Creator: Luke Healy

Faber & Faber, 2022

After a work-related hiatus of two months, WCBR returns.

The Con Artists is a slice of life comic book created by Luke Healy, and published by Faber & Faber in 2022. (Faber & Faber is not known for publishing comics, and so we decided to categorise this as an independent publication – which sounds a bit silly in retrospect given the company is a well-regarded and well-known publisher of books.) The front cover and the back cover feature endorsements which suggests that The Con Artists has some comedic or at least jokey orientation to it. In our view, it is anything but that. The Con Artists is in our view borderline sinister in its tone, but Mr Healy does a remarkable job at concealing that, so that the themes within the story creep up on the reader.

We anticipate that part of the miss assessment of the themes of the book is attributable to two of the main characters being aspiring comedians. Central character Frank is a comedian of apparently low-level talent. Given this comic is semi-autobiographical (the symbolism of the glued-on moustache is hard to avoid) we describe Frank cautiously, lest Mr Healy ever reads this review. Frank is likeable but lost in life. We see some of his sketches on display at stand-up comedy performances. What might have initially been funny on a first read becomes poignant in its failed earnestness, and then depressing and disturbing when the lines are repeated before various audiences throughout the course of the comic. We appreciate that comedians, at least in our experience, often use comedy to master and anxieties, as a way of venting or exploring the things that trouble them in their personal lives. Nonetheless, there is something entirely sad about Frank’s lacklustre tilts at the windmill of live comedy. It is as if he knows deep in his heart that this is not his forte (he ducks out of the Edinburgh Comedy Festival on no good excuse), but he continues to slog away at his craft before strangers, a ritual of half-hearted immolation.

Frank’s friend Ro is much more together, ambitious, and willing to try her luck in Edinburgh. Ro is in some ways the foil to Frank. Ro is what Frank could be if Frank was more disciplined and organised in his life.

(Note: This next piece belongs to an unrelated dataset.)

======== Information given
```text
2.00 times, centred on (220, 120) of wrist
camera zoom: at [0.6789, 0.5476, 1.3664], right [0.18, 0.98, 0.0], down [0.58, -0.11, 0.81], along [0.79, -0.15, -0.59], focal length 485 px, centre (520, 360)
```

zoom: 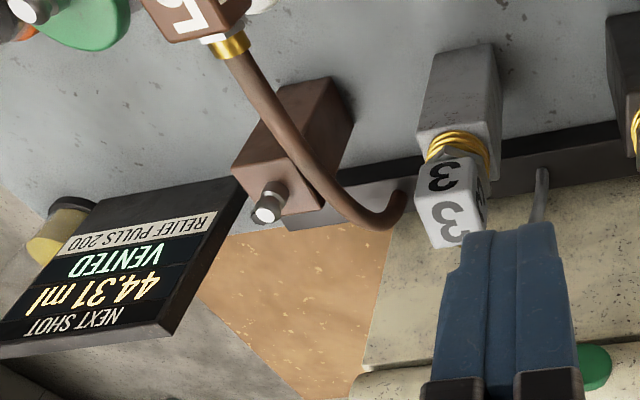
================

A third character, Giorgio, is the antagonist and focus of the story. Giorgio is a childhood friend of Frank’s. We wondered whether given Frank’s considerable anxieties of Giorgio’s state of mind and living arrangements Giorgio might have once been an object of Frank’s affections, but there is no other suggestion of this within the comic. (With enormous apprehension we have also categorised this story as a “romance” comic: not because there is any romantic love, but because the main characters interact in a relationship which is committed, unilaterally tender, and abusive.) Giorgio is one of those people who is charismatic and likeable on a first meeting. He is self-obsessed, but in a whimsical and high-spirited way.

But as the paint scrapes away on their relationship and the things that Giorgio does – the passive-aggressive posturing in the audience of a comedy set, the injuries which evoke pity and help, the way Giorgio makes money, and the final call upon Giorgio’s parents – causes the reader to conclude that there is something very dark sitting within Giorgio’s heart. It is selfishness painted black. The many characters sitting within the comics that this critic has read and reviewed over the past year, have not evoked the same sense of revilement that Giorgio did by the conclusion of the story. Giorgio is devious, mean, and amoral, and too weak to recognise that in himself. The tone of the comic is belied by the simple, cartoonish art. The art, like the comedic background, is a sly distraction from what is really happening.

This comic gave us much to think about. The Guardian’s review was much more effervescent https://www.theguardian.com/books/2022/may/23/the-con-artists-by-luke-healy-review-a-beautifully-observed-masterpiece and Drawn and Quarterly https://drawnandquarterly.com/books/the-con-artists/ bizarrely describe the comic as “playful, hilarious”. We do not think so. We think instead Mr Healy has crafted a predatory character camouflaged in an otherwise wistful urban landscape.